The NHS is facing the “greatest workforce crisis” since its inception in 1948, putting safety at “serious risk”, as revealed by a recent MP report.
The cross-party Commons health and social care select committee condemns the “absence of a credible government strategy” on NHS-wide understaffing in its report, and criticises ministers for delaying a blueprint that it says is urgently needed to address critical gaps in almost every area of care.
As of now, there are 62,000 unfilled positions, and 700 fewer full-time equivalent GPs than three years ago. The NHS is losing millions of full-time equivalent days due to staff sickness caused by stress and depression.
A shortage of 12,000 hospital doctors as well as over 50,000 nurses and midwives are also declared. The study also claims that maternity services are under “unsustainable strain,” with 552 midwives leaving in the last year alone.

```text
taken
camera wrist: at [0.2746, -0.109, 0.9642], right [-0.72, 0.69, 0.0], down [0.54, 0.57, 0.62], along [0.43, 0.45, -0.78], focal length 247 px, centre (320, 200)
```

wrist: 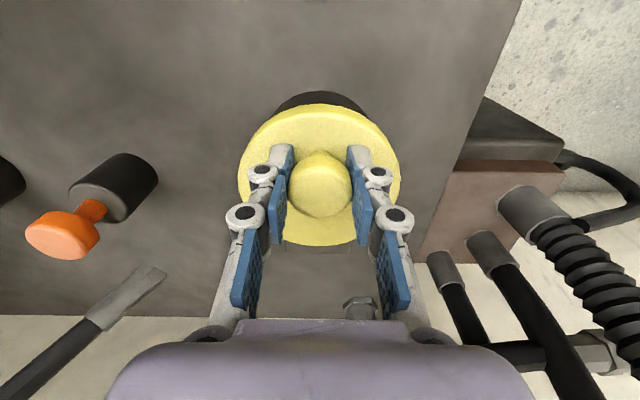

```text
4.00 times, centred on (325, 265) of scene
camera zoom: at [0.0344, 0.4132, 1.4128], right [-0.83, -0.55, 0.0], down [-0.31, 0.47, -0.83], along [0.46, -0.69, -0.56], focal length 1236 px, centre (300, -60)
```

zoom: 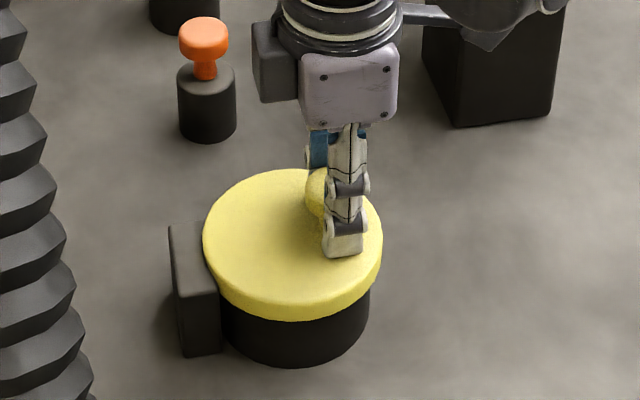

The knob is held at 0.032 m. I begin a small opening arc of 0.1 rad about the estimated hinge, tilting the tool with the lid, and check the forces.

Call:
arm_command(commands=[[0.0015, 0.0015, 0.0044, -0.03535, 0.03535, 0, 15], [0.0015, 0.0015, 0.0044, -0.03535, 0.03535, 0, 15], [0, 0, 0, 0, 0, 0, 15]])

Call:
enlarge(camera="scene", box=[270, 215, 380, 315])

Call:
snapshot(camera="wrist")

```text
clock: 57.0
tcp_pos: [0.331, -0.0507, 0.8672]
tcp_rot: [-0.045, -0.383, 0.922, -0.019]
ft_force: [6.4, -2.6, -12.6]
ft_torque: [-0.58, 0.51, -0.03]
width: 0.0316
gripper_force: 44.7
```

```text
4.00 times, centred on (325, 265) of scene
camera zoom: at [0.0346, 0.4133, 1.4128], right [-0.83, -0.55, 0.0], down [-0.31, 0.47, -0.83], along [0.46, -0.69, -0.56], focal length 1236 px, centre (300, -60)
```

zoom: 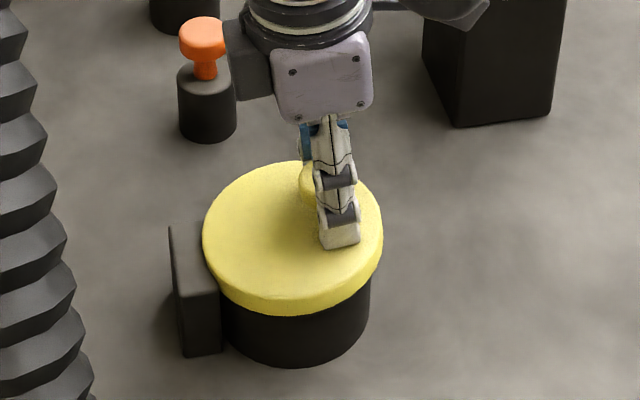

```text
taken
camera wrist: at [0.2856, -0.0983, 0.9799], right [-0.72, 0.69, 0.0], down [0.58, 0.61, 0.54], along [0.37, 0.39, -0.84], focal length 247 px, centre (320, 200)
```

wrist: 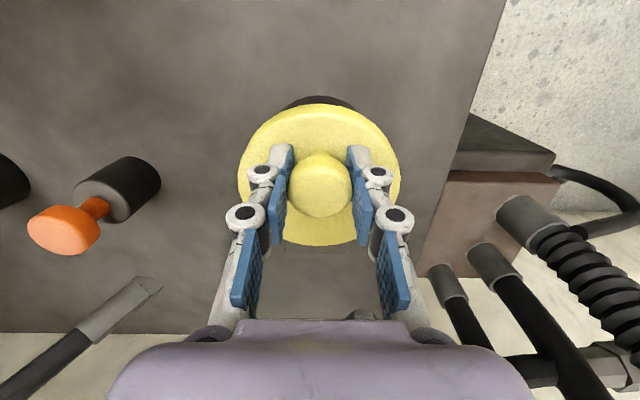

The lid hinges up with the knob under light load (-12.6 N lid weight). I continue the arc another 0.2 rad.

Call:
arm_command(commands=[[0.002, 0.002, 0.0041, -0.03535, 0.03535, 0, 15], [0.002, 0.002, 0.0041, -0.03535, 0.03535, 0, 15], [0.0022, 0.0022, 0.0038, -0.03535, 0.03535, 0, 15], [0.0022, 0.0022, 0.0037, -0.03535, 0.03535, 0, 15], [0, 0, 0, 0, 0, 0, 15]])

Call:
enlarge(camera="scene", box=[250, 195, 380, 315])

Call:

Based on the projections, an additional 475,000 jobs in health and 490,000 jobs in social care will be required by the early part of the next decade to alleviate the strain.
The cross-party Health and Social Care Committee report slammed the Government saying: “In the face of this, the Government has shown a marked reluctance to act decisively.”
“But, perhaps most depressing for many on the front lines, there is no credible strategy to address it.”
The report went on to claim that the NHS was losing millions of full-time equivalent days due to staff sickness caused by anxiety, stress, and depression due to understaffing.
“As a result, many in an exhausted workforce are considering leaving – and if they do, pressure will increase even further on their colleagues,” they said.
“We now face the greatest workforce crisis in history in the NHS and social care, with no idea how many additional doctors, nurses, and other professionals we actually need,” said Jeremy Hunt, the committee’s chair and former health secretary – and failed Tory leadership candidate.
“This must be on top of the priority of the Prime Minister.”
Rishi Sunak highlighted the NHS’s 6.6 million-patient backlog, long wait times for care, and an increasing number of people forced to pay for private treatment “with a gun to their heads” over the weekend. He declared that the health-care system is now in a state of national emergency, and that its increasing inability to provide timely, high-quality care is so serious that the system could “break.”
Liz Truss has promised to repeal the 1.25 percent increase in national insurance, known as the “health and social care levy,” which went into effect in April and is expected to raise £12 billion a year, primarily for the NHS. Her pledge has raised concerns about how the government will properly fund the service.